Loss of the Himalayan glaciers by 2035 would take two or three times the highest expected rate of global warming, said Georg Kaser of the Geography Institute at Austria's University of Innsbruck.

"This number is not just a little bit wrong, but far out of any order of magnitude. It is as wrong as can be wrong.

"To get this outcome, you would have to increase the ablation [ice loss] by 20 fold. You would have to raise temperatures by at least 12 degrees [Celsius]."

"It is so wrong that it is not even worth discussing ... I pointed it out."

Asked why his warning had not been heeded, Kaser pointed to "a kind of amateurism" among experts from the region who were in charge of the chapter on climate impacts, where the reference appeared.

"They might have been good hydrologists or botanists, but they were without any knowledge in glaciology," he said.

The Fourth Assessment Report said that the evidence for global warming was now "unequivocal", that the chief source for it was man-made and that there were already signs of climate change, of which glacial melt was one.

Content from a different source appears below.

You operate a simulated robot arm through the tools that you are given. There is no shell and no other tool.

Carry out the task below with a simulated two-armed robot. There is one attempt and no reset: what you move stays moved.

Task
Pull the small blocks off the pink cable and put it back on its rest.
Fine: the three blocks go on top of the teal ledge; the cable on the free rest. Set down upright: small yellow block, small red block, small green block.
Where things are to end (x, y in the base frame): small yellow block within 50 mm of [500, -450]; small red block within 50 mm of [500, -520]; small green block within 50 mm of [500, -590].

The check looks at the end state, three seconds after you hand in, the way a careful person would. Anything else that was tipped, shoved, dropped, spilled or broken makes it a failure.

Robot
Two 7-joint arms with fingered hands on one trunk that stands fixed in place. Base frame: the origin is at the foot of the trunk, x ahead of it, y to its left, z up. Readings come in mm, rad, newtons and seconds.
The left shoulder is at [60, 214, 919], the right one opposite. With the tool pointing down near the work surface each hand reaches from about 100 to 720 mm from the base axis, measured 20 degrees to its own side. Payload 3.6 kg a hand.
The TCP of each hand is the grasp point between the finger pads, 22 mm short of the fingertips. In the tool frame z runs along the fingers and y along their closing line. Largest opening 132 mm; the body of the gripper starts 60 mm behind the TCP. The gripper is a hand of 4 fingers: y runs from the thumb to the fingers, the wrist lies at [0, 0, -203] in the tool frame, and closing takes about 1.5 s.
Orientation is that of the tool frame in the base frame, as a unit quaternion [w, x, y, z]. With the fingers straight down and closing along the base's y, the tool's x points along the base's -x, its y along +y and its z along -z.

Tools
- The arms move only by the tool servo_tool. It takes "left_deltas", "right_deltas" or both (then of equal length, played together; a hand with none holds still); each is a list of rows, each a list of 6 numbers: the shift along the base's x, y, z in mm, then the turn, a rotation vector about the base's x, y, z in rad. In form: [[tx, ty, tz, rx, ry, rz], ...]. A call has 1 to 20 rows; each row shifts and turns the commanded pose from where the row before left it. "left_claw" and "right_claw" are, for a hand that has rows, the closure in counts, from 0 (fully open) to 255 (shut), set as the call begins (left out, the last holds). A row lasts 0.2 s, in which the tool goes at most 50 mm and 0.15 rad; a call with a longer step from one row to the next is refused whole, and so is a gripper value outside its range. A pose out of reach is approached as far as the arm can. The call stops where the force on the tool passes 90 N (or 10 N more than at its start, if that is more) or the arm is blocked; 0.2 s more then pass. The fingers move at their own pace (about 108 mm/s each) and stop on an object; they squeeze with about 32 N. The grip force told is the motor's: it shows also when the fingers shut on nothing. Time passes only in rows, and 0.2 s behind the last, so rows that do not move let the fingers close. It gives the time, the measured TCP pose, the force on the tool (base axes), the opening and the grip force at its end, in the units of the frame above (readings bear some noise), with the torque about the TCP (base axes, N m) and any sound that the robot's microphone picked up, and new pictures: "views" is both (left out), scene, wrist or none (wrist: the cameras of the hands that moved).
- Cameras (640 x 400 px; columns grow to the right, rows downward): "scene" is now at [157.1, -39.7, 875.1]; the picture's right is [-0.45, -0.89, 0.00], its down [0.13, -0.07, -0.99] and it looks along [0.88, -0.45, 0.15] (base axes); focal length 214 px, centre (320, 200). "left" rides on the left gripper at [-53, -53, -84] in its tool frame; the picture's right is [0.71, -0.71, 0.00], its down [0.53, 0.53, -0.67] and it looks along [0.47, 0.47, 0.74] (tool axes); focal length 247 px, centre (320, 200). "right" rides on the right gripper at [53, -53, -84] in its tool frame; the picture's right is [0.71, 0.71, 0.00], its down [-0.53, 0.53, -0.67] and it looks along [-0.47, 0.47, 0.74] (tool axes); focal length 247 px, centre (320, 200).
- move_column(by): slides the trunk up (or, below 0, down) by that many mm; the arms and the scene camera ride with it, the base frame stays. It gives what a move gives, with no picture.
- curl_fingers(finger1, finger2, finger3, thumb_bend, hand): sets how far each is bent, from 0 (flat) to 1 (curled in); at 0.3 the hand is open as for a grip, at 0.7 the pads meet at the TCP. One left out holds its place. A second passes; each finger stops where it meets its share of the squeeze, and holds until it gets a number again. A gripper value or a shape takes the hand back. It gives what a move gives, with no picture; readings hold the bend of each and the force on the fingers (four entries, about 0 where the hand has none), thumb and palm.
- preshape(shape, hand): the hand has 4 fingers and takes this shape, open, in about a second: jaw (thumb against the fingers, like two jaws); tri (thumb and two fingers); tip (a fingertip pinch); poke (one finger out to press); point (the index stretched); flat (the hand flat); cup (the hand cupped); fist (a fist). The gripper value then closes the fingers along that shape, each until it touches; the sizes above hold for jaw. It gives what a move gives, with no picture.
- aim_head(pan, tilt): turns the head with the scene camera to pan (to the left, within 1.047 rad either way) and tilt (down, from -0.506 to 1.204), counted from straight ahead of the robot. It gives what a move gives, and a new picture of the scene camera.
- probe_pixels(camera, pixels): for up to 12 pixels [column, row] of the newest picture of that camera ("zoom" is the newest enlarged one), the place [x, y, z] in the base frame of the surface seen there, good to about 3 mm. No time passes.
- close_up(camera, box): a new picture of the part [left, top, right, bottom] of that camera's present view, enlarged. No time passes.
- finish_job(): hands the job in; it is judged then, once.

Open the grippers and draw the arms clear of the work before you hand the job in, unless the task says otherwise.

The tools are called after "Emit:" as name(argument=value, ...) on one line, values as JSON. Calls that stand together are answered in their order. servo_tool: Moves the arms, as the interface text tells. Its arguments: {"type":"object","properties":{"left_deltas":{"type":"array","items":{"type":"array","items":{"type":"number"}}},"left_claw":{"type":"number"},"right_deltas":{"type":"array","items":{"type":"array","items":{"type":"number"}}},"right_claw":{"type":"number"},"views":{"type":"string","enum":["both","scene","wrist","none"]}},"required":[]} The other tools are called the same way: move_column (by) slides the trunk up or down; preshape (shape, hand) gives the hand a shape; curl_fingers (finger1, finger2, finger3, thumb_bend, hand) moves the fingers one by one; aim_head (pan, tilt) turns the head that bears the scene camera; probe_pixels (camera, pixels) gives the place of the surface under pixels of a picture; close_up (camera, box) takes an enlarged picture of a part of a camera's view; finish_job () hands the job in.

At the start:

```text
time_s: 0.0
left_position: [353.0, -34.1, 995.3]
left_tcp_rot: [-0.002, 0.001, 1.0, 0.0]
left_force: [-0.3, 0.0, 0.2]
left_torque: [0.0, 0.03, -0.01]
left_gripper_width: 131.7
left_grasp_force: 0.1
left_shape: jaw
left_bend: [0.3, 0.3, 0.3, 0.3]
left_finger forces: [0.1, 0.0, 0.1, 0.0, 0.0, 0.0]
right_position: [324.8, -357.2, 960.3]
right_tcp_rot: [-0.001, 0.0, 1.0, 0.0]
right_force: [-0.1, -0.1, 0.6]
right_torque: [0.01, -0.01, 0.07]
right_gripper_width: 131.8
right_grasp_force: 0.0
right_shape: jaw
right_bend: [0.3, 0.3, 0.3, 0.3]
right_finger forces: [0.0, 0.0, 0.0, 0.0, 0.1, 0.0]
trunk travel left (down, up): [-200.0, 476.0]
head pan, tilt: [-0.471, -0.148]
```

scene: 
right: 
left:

The massive publication had the effect of a political thunderclap, triggering promises to curb greenhouse gases that had stoked the problem.

Kaser said the core evidence of the Fourth Assessment Report remained incontrovertible.

Fears of more "IPCC bashing"

"I am careful in saying this, because immediately people will again engage in IPCC bashing, which would be wrong," he said.

But he acknowledged that the process of peer review, scrutiny and challenge, which underpin the IPCC's reputation had "entirely failed" when it came specifically to the 2035 figure.

The 2035 reference appeared in the second volume of the Fourth Assessment Report, a tome published in April 2007 that focussed on the impacts of climate change, especially on human communities.

Billions rely on future of Himalayan glaciers

Part of the problem, said Kaser, was "everyone was focussed" on the first volume, published in February 2007, which detailed the physical science for climate change.

Work on this volume was "much more attractive to the community" of glaciologists, and they had failed to pick up on the mistake that appeared in the second, he said.

The question of glacial melt is a vital one for South Asia, as it touches on flooding or water stress with the potential to affect hundreds of millions of lives.

Indian scientists are split on how fast Himalayan glaciers are receding and whether or not climate change is responsible for this. Environment Minister Jairam Ramesh has repeatedly challenged the IPCC's claims, saying there is no "conclusive scientific evidence" linking global warming to the melting of glaciers.